» **Problem statement**
Spot each line that carries the word "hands"; copy those lines.

» **Supplied material**
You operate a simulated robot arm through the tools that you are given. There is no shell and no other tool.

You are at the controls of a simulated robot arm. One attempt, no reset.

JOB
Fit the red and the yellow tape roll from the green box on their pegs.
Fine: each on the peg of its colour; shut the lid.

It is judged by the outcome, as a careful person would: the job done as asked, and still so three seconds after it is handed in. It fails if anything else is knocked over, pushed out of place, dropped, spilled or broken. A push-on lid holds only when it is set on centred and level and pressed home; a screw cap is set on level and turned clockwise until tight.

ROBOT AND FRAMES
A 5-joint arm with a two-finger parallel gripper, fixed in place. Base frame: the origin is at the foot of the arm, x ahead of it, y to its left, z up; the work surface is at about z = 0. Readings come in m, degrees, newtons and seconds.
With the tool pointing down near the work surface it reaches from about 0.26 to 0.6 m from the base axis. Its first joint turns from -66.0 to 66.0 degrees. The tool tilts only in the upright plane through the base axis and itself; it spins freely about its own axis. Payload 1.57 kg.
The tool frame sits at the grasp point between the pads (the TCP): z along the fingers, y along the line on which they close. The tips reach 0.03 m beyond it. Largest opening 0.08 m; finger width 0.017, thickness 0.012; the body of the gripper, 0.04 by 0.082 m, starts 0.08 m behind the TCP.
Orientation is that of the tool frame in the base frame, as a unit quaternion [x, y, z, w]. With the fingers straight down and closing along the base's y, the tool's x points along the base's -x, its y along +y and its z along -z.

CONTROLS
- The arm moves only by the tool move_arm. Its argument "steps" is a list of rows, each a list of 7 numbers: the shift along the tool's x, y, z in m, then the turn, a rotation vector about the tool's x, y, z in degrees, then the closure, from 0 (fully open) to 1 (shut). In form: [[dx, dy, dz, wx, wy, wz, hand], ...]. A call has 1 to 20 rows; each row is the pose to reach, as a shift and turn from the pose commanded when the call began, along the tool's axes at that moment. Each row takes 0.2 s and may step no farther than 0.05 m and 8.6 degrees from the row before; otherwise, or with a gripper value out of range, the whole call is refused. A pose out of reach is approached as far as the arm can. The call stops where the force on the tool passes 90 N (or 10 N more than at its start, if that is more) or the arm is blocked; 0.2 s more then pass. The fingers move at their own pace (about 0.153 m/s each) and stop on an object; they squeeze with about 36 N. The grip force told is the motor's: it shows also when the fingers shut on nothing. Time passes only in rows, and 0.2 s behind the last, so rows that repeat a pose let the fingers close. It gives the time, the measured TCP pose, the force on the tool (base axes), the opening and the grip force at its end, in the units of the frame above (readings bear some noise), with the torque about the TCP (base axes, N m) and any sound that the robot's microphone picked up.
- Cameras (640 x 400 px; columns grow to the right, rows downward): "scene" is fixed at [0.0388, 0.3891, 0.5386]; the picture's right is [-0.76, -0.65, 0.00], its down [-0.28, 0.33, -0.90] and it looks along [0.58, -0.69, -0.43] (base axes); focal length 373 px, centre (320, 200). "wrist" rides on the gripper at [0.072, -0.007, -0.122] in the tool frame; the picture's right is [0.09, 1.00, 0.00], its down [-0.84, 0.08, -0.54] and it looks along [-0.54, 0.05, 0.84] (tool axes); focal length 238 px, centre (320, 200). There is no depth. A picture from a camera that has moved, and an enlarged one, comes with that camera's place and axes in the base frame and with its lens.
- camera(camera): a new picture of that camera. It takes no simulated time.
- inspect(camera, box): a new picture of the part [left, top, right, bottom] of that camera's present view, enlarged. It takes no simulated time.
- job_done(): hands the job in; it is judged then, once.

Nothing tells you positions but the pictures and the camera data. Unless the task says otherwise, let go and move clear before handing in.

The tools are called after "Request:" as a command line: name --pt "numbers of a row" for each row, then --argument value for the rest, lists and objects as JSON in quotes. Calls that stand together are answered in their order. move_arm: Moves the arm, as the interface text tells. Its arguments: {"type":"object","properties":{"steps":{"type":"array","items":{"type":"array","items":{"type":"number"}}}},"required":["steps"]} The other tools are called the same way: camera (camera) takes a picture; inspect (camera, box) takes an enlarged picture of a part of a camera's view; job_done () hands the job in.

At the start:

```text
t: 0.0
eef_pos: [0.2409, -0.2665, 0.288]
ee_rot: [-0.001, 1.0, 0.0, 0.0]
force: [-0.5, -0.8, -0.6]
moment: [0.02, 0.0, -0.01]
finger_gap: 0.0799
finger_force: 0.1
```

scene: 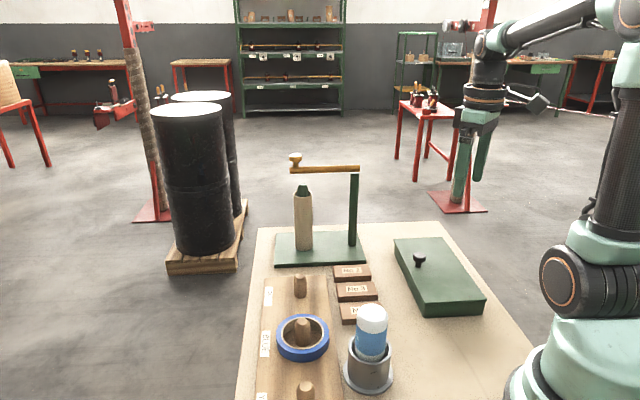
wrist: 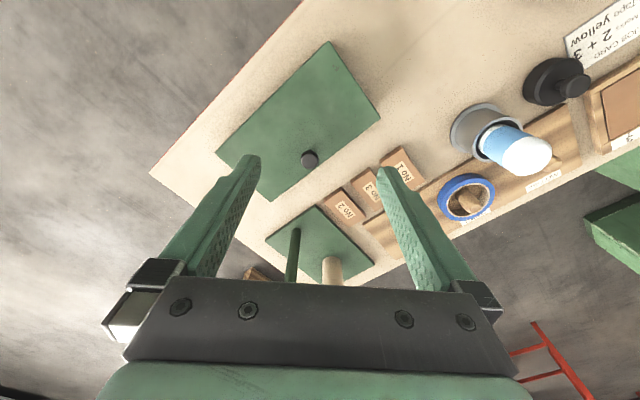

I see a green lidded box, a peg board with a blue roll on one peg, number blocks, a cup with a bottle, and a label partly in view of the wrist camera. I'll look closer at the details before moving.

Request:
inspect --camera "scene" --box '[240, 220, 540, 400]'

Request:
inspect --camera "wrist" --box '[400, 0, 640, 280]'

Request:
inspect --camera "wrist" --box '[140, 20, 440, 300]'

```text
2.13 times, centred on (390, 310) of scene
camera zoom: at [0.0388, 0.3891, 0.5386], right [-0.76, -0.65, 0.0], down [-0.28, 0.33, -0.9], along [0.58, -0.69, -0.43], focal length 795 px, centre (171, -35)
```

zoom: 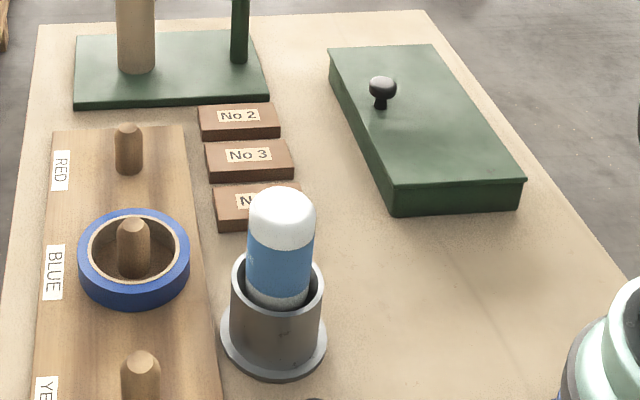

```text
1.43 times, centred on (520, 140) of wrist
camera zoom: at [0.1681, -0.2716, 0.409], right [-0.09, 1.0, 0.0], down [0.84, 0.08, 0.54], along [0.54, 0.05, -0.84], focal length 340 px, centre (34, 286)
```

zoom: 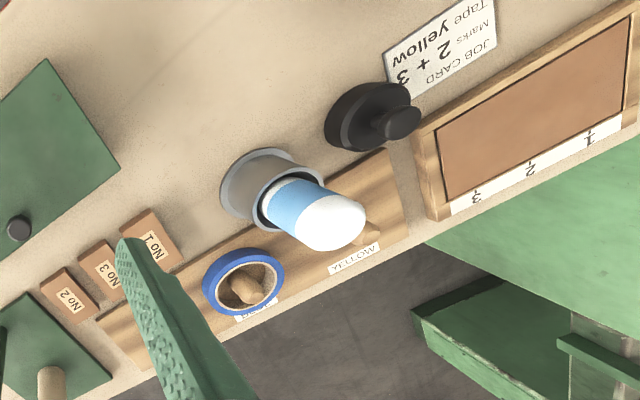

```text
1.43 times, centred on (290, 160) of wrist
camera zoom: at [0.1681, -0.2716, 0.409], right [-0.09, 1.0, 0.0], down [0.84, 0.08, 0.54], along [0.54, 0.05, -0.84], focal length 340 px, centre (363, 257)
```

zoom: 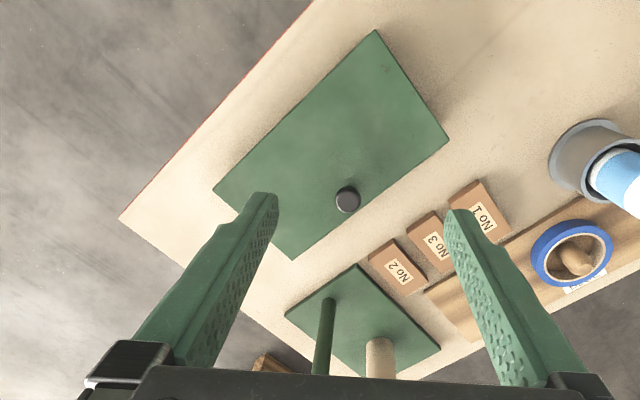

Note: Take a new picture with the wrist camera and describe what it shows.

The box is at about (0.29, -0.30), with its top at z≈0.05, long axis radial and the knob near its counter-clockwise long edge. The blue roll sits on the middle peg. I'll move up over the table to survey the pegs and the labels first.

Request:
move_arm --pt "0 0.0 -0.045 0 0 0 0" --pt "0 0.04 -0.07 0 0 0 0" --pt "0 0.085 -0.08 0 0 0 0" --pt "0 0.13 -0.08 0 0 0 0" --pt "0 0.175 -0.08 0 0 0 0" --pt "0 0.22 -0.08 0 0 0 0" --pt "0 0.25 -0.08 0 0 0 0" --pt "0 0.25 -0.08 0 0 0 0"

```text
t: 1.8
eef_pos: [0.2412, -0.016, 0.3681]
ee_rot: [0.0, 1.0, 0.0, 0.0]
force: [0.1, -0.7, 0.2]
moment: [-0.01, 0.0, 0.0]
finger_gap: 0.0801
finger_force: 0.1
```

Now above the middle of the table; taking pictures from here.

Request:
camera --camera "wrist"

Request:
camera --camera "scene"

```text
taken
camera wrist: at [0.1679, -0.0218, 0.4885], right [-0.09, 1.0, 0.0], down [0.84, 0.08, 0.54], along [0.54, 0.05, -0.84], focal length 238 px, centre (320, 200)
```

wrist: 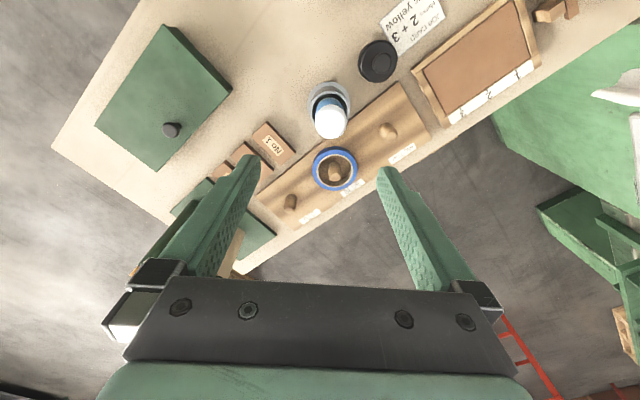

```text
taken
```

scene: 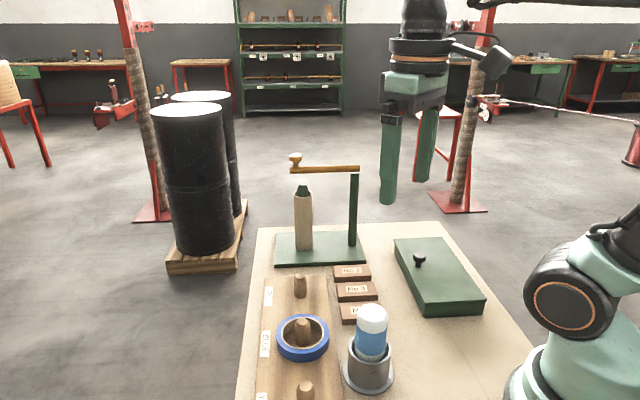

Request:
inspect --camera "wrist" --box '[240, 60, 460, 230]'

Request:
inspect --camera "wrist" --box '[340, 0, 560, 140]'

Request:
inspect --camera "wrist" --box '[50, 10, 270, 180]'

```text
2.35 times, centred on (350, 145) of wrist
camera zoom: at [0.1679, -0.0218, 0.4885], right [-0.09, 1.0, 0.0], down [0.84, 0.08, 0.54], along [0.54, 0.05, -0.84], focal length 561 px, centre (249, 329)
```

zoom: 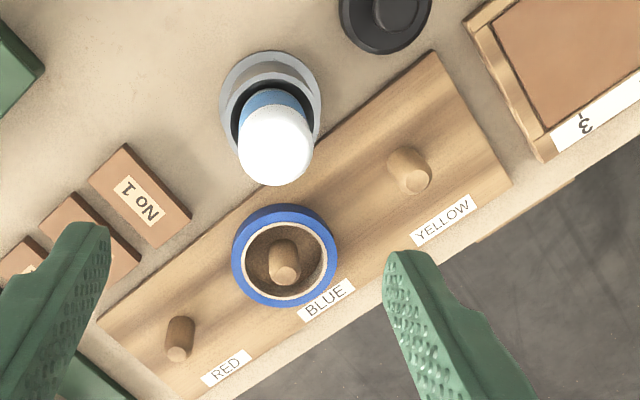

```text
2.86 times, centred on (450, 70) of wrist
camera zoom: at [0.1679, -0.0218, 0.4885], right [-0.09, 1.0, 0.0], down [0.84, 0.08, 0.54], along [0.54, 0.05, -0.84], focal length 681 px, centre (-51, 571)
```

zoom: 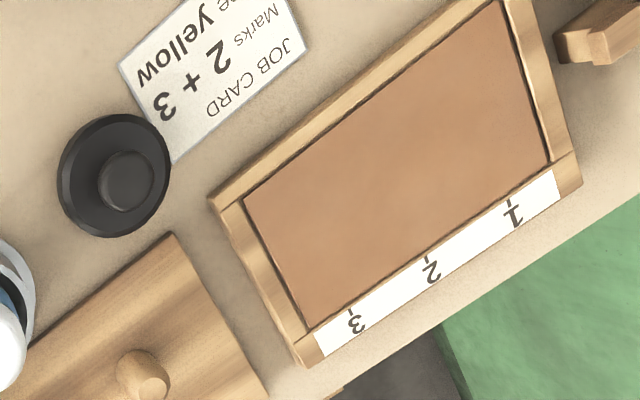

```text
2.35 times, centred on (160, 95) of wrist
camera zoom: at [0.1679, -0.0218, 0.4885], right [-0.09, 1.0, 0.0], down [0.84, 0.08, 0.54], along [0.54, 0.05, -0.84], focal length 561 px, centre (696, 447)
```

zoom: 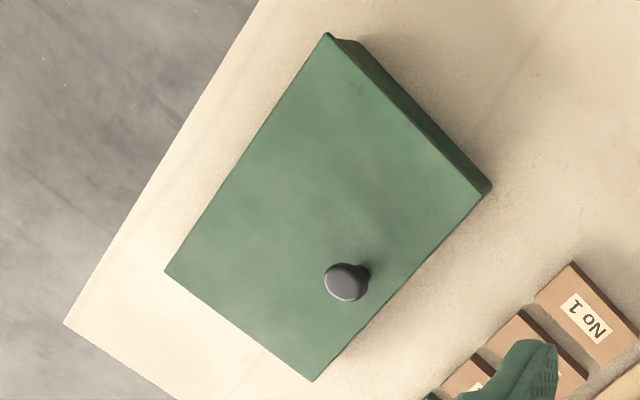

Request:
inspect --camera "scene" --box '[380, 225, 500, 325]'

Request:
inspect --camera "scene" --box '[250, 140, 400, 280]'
...
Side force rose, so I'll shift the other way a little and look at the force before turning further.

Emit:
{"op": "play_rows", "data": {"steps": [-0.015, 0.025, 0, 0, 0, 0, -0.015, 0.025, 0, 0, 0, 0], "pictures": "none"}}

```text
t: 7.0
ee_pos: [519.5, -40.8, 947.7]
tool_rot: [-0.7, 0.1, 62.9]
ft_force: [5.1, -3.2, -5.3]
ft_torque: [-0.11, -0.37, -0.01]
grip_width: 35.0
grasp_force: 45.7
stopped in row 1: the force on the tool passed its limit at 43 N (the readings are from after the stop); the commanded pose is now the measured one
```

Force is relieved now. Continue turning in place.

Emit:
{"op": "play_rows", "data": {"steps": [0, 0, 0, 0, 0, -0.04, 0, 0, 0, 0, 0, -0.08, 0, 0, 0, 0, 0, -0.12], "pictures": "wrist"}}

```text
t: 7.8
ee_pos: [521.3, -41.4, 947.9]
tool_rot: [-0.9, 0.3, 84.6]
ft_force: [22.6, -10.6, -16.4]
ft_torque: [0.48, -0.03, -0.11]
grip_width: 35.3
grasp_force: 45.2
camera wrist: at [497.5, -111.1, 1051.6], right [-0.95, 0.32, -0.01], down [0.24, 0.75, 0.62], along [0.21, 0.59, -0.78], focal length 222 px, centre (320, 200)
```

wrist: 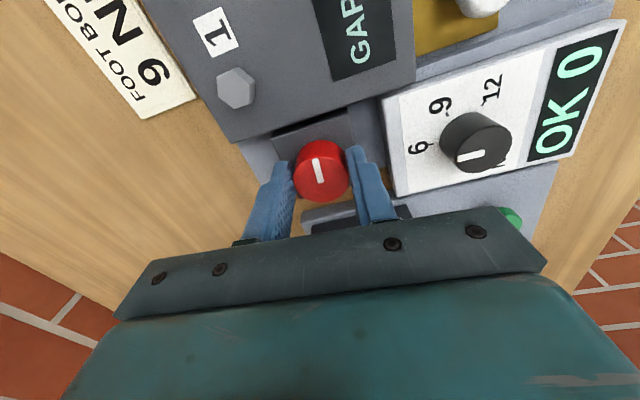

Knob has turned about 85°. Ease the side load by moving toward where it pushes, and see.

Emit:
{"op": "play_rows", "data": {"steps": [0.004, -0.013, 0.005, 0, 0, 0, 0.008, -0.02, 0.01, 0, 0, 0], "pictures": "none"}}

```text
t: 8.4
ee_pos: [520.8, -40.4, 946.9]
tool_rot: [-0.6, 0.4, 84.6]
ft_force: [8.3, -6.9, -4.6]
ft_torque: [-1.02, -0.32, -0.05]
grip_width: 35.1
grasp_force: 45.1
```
...
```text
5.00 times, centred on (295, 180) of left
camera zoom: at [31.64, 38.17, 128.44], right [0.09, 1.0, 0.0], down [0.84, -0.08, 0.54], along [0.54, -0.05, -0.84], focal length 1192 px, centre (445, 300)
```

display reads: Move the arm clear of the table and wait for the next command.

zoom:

» **Response to this task**
- job_done(): hands the job in; it is judged then, once.
The tools are called after "Request:" as a command line: name --pt "numbers of a row" for each row, then --argument value for the rest, lists and objects as JSON in quotes. Calls that stand together are answered in their order. move_arm: Moves the arm, as the interface text tells. Its arguments: {"type":"object","properties":{"steps":{"type":"array","items":{"type":"array","items":{"type":"number"}}}},"required":["steps"]} The other tools are called the same way: camera (camera) takes a picture; inspect (camera, box) takes an enlarged picture of a part of a camera's view; job_done () hands the job in.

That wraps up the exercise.